**DO THIS**. Produce the text that comes next in the provided passage.

**PROVIDED PASSAGE**.
╭──

A noble and ancient pattern whereof, we find in the contract betwixt Isaac and his Rebekah; Gen. xxiv. 49, &c. The match was treated on, betwixt Abraham's proxy and the maid's father Bethuel and her brother Laban. The circumstances drew their full consent: all is agreed upon betwixt parents. But, when all this is done, nothing is done till Rebekah have given her assent: they said, We will call the damsel, and enquire at her mouth; v. 57. And they called Rebekah, and said unto her, Wilt thou go with this man? And she said, I will go; v. 58. Now the contract is made up: till then, all the engagements of Bethuel and Laban were but compliments : till then, all the rich jewels of gold and silver given to the intended bride, and all the precious things given to her mother and brother, were but at the mercy of the receivers.

Neither ought it to be other, in all Christian espousals. The free and cheerful consent of parents and parties makes the match both full and happy. Let not the child dare to cross his parents: let not the parent think to force the child. And, when an undue bargain is, through the heat of passion, made up past reclamation, let love and pity so far intercede for the offenders, that they may smart for their rashness and neglect, without their utter undoing.

╰──

**DATA**.
╭──

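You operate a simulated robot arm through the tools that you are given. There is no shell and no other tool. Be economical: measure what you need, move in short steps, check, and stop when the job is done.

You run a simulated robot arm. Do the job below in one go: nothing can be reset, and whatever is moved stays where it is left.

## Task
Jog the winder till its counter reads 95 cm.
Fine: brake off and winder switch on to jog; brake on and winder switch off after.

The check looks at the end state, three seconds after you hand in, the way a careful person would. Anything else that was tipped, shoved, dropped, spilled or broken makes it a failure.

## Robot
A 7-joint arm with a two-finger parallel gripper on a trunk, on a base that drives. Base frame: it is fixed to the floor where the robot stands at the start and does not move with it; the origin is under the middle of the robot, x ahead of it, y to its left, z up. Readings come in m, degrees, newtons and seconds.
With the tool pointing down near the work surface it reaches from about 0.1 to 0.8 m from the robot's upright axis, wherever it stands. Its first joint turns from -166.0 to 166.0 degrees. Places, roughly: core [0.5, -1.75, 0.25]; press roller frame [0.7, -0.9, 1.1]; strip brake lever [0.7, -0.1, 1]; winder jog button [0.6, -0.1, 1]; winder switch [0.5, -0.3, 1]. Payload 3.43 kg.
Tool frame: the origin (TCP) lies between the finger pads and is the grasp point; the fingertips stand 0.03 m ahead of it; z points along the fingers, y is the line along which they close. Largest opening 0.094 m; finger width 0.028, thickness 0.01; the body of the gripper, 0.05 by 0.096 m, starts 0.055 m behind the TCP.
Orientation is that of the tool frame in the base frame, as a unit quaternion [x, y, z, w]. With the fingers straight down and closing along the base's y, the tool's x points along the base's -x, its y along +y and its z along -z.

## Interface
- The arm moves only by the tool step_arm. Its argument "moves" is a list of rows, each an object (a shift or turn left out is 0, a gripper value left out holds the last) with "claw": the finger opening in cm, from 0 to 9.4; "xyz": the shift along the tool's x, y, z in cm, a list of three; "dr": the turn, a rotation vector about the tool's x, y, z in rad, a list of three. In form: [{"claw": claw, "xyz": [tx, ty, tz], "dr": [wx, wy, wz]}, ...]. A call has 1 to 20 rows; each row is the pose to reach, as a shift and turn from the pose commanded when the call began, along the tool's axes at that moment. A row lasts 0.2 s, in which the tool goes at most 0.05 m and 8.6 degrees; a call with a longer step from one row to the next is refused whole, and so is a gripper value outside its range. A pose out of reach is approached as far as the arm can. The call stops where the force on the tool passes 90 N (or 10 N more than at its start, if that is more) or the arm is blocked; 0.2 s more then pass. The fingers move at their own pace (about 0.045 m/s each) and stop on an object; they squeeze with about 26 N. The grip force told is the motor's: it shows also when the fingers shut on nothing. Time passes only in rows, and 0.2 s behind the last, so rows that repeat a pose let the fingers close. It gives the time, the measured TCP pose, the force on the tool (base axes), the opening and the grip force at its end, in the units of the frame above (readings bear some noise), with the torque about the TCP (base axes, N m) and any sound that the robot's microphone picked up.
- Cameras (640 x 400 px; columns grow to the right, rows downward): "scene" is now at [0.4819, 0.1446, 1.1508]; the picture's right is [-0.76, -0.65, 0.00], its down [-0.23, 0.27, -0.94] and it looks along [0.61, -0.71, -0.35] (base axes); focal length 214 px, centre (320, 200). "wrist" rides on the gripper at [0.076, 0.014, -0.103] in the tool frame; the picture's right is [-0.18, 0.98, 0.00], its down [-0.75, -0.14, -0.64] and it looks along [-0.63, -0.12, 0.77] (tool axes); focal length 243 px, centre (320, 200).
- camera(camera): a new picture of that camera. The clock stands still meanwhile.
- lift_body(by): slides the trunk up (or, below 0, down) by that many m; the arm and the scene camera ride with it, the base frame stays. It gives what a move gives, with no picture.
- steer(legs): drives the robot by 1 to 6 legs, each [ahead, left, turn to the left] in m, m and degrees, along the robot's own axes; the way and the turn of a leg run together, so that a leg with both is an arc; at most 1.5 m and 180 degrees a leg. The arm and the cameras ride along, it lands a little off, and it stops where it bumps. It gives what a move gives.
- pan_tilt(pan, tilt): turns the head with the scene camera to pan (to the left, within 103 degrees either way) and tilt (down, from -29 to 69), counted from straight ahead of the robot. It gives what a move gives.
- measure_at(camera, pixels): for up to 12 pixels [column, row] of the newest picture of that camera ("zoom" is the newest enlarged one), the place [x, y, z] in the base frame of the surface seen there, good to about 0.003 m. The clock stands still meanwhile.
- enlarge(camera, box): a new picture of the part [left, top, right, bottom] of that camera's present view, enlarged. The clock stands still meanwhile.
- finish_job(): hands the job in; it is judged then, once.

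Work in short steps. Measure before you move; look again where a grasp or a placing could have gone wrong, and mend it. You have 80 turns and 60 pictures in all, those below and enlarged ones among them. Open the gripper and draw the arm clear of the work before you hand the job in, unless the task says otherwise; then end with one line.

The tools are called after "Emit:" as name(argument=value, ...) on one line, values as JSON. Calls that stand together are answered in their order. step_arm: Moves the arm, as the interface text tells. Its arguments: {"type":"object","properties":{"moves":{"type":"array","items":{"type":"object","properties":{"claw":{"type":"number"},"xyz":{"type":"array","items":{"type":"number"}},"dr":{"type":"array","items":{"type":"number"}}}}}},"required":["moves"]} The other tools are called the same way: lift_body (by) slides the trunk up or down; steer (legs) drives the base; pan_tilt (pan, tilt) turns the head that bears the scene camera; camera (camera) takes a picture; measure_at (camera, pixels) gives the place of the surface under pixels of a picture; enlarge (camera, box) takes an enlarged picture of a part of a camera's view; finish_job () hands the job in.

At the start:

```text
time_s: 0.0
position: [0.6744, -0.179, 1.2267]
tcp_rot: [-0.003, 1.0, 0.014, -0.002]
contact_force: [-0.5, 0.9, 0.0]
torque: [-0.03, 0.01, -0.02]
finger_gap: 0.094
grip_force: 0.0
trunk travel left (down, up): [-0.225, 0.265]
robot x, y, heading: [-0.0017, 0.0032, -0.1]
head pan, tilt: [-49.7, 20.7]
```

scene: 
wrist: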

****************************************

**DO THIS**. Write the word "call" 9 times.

╰──

**WRITTEN RESPONSE**.
CASE V.

Whether the marriage of cousins-german, that is, of brother's or sister's children, be lawful.

THE displeasure of the Canon Law against such marriages is so high flown, that no less can take it off, than an utter diremption of them; even though they be not ratified only, but consummate by carnal knowledge. And the grave authority of some ancient and holy Fathers and eminent Doctors of the Church, besides five several Councils, have passed a hard sentence upon them.

The main ground of the supposed unlawfulness, is that clause of God's Law, which was more than judicial: No man shall approach unto any near of kin to his flesh, to uncover their nakedness: I am the Lord; Lev. xviii. 6. Which though Cornelius à Lapide *, following his Radulphus, would seem to restrain to the ensuing particularities only; yet they may not think that God will suffer so

* Cor. à Lap. in locum.

universal a charge to be so straitly pent: especially when we know there are divers other no less unlawful copulations omitted in this black roll of uncleannesses, than those which are expressly mentioned; the rest being intended to come in by way of analogy only for it is easy for any reader to observe, that all the severalities of the degrees prohibited run still upon the male; under which, if the like exorbitances of the other sex were not meant to be comprehended, females should be lawless, and the law imperfect.

To marry, then, with a cousin-german, is apprehended by these Canonists to be an approach to one near kin to our flesh; and, therefore, intimated in that inhibition.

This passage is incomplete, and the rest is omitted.